After weeks of being transported from one photo opportunity with Labour party members to another, faced with real voters on Radio 1’s Newsbeat Mr Brown was repeatedly interrupted and urged to admit his mistakes.

He was forced on to the back foot over his claim for thousands of pounds to pay his brother to hire a cleaner for his second home.

Gordon Brown being interviewed by BBC Radio 1’s Tulip Mazumdar today where he became increasingly defensive as he took questions from first time voters

One questioner in the programme presented by Tulip Mazumdar was Rachel Barr, 18, a student at Edinburgh University. Barr: Young people aren’t voting at the moment. I think that’s partly due to the MPs expenses scandal. They don’t have much trust in politicians or in politics any more. How do you plan to engage young people in politics again?

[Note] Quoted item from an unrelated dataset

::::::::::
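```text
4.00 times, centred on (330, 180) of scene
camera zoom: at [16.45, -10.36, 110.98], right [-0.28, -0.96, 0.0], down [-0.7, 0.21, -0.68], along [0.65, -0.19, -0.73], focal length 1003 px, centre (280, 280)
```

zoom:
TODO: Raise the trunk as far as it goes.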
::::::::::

Brown: I’m shocked what some MPs did. It was a scandal. My father was a minister of the church. I was taught that honesty was the most important thing . . . I’m not in politics for what I can get out of it.

Mazumdar: What about your expenses because you claimed thousands of pounds for cleaning? What was going through your head when you thought it was OK for the taxpayer to pay for that?

Brown [irritated]: I’ve got to stay in two places at once. Right. And I’ve got my wife and my children. Mazumdar: But for your cleaning?

Brown: I had a cleaner and paid her a decent wage and at that time people thought it was acceptable if you had someone to clean your house, it was an acceptable expense.

Barr: [It’s] insulting that we pay for your cleaning.

Mr Brown then faced a young voter who said her builder uncle was out of a job because immigration had got ‘out of control’.

Siobhan Randles, 25, demanded on nine separate occasions that Mr Brown explain why Labour had failed to introduce tougher immigration controls before he set up a points system in 2007.

The Prime Minister appeared to patronise his questioner by explaining: ‘It’s called the Australian style points system because it’s used in Australia.’

A succession of questions called on him to admit that Labour ‘got it wrong’ when it estimated that only 13,000 Eastern Europeans would arrive after joining the EU. In fact more than a million migrants from new EU states have come since 2004.

The Prime Minister replied: ‘I don’t think [we got it] wrong. We didn’t misjudge it.’

Miss Randles hit back: ‘How do you expect us to restore our faith and trust in you when you can’t admit that there’s a problem?’

Mr Brown conceded: ‘I said there has been a problem and we’re dealing with it by tightening up the controls on immigration.’